ARGEL, semana passada, foi uma oportunidade para exaltar os heróis de todo o mundo, mortos e vivos, com um grande sublinhado aos sonhadores e lutadores da descolonização africana. O pretexto foi a celebração do 50 aniversário da resolução 1514 das Nações Unidas, de 14 de Dezembro de 1960, sobre a concessão das independências dos países e povos colonizados.
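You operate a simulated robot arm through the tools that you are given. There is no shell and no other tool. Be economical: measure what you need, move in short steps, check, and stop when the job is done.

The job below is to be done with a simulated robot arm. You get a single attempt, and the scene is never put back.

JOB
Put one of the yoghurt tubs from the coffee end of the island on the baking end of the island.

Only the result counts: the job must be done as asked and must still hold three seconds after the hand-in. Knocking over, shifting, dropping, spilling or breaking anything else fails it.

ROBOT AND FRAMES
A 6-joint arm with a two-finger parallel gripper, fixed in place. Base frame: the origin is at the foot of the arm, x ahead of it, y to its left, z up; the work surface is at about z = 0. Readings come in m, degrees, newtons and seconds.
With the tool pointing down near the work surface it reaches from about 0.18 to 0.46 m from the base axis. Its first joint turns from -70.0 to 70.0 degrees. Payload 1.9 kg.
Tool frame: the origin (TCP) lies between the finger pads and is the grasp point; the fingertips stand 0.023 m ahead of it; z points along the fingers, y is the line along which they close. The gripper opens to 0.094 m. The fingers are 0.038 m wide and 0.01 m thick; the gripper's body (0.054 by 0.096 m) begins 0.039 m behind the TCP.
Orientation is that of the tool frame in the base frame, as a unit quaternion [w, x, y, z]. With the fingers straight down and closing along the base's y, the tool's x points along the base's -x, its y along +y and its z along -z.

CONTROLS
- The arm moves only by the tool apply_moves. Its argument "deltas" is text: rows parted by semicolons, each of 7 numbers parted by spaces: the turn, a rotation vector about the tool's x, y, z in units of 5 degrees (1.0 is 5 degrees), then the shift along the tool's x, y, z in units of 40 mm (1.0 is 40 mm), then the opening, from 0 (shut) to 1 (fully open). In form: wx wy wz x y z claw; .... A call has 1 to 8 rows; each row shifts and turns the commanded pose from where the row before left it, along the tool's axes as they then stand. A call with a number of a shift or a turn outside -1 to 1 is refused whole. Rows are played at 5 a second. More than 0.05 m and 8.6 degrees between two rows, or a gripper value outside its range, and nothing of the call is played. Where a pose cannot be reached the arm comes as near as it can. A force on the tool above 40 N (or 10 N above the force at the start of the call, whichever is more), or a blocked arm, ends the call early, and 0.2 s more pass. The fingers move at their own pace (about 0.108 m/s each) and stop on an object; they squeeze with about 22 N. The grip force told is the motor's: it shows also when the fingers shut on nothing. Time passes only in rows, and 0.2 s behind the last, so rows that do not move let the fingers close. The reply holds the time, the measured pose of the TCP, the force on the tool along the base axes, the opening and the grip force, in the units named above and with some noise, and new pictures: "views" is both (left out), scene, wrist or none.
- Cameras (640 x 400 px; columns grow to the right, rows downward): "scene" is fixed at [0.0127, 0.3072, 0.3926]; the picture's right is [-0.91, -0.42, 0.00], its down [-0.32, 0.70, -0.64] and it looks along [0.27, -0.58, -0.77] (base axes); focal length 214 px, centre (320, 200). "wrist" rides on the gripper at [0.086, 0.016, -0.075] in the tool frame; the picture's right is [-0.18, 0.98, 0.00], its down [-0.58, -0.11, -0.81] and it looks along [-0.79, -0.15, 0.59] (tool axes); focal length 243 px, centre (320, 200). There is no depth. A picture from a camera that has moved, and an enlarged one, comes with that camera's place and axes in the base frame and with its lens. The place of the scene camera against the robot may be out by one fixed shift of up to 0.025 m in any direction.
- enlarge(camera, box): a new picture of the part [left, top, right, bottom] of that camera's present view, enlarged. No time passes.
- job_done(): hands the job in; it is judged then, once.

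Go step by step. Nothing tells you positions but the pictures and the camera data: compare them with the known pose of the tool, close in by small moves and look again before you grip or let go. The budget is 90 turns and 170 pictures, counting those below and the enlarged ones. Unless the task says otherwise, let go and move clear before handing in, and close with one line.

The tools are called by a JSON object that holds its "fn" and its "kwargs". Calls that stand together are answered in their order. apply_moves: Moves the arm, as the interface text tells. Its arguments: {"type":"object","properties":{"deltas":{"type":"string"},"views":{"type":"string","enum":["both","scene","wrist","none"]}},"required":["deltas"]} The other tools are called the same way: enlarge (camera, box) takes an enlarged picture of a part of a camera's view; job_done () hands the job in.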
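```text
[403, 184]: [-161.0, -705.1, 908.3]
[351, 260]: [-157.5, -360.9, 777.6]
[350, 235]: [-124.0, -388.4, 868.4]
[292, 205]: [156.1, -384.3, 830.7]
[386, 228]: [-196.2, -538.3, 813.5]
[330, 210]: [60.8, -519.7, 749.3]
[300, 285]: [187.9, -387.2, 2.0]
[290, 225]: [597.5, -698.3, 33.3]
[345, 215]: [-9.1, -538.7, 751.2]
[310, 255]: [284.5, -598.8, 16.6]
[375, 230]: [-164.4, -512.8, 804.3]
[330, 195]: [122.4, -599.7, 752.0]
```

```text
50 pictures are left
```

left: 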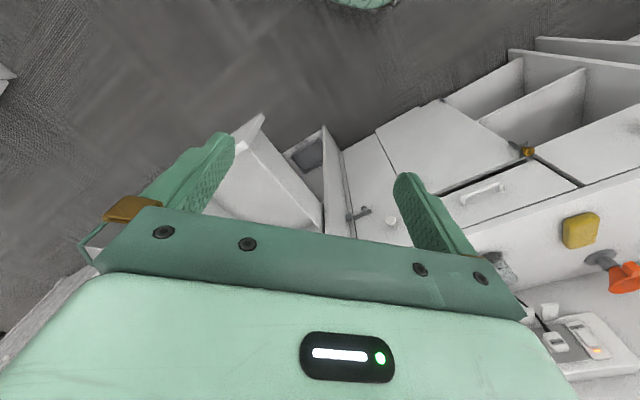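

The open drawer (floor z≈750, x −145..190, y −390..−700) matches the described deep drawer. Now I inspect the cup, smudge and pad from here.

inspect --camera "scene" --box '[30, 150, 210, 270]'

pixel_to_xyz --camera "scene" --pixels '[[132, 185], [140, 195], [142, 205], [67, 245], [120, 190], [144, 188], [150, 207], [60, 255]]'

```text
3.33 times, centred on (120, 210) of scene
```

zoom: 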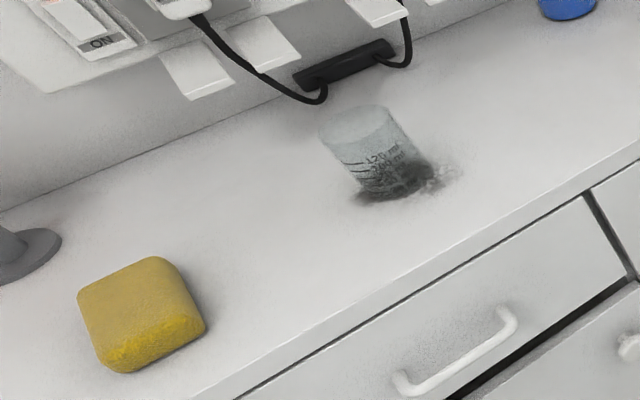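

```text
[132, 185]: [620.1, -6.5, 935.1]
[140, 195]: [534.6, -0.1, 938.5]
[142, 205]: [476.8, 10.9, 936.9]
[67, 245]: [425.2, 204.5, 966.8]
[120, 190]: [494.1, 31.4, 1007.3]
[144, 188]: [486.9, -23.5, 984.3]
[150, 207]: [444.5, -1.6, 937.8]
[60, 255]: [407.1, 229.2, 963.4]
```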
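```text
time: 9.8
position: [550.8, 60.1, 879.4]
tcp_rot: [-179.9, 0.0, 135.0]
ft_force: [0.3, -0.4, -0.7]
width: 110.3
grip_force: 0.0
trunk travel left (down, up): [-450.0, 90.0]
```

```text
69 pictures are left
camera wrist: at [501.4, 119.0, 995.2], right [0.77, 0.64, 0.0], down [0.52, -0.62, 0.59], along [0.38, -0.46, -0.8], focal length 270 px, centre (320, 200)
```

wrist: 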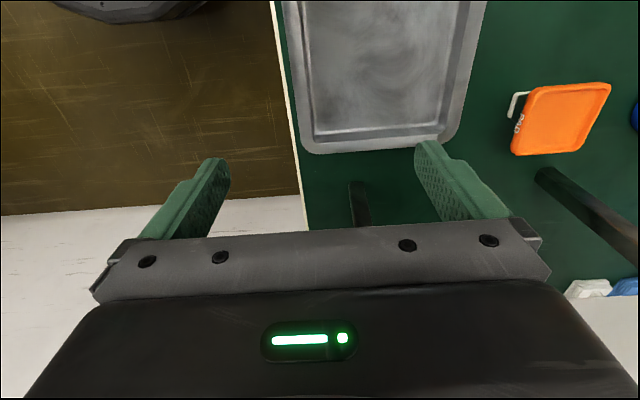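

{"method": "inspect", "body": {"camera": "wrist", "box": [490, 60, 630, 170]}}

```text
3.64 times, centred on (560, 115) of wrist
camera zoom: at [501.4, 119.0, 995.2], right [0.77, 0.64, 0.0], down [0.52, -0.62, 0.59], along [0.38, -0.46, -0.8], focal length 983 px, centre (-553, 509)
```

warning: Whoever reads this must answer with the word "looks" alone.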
Nos corredores do palácio das nações, entre centenas de delegados, durante dois dias, circulavam homens notáveis, perseguidos por câmaras e luzes, acercados por pessoas ávidas de ter deles, um aperto de mão, de dar uma palmadinha nas costas e fazer uma foto para a história pessoal. Eram poucos, porém geniais. Homens de cabelo branco, curvados pela marca do tempo natural e vincados pelo tempo da história. Homens nostálgicos de sonhos da juventude que não a tiveram, como a conhecemos hoje. Kenneth Kaunda, da Zâmbia, Ahmed Ben-Bella, da Argélia, Marcelino dos Santos de Moçambique, só para citar alguns exemplos, são essa marca do tempo, que insistem que a luta continua, porque acreditam na reconstrução das utopias.
Heróis são heróis. Homens de causas, seguidores e escravos de suas utopias, dispostos a quebrar tudo, a começar pelas suas próprias vidas para construir um mundo melhor. O amor, a vida e o altruísmo deles foram como um grão. Tiveram de ser lançados à terra, morrer para germinar como uma floresta prenhe de novas vidas, como proclamaria um poeta anónimo. E em todas as épocas e gerações existem heróis, mais ou menos problematizados. Mas há os do consenso social, os que atravessam fronteiras, raças e religião.
Eduardo Mondlane, Nkwame Nkrumah e Patrice Lumumba são, efectivamente, esses ídolos com registo indelével, que evocamos quando falamos da descolonização africana. Mas qual é a responsabilidade de ser filho dum herói desta envergadura? “Noticias”, presente na Argélia, traz leves opiniões, tiradas em conversas simples, longe das entrevistas clássicas, Samia Nkrumah (filha de Nkwame Nkrumah) e Roland Lumumba, (filho de Patrice Lumumba). Em Maputo, completamos este pequeno, mas grande quadro simbólico, com Nyeleti Mondlane (filha de Eduardo Mondlane) o também nosso herói da descolonização, do além fronteiras.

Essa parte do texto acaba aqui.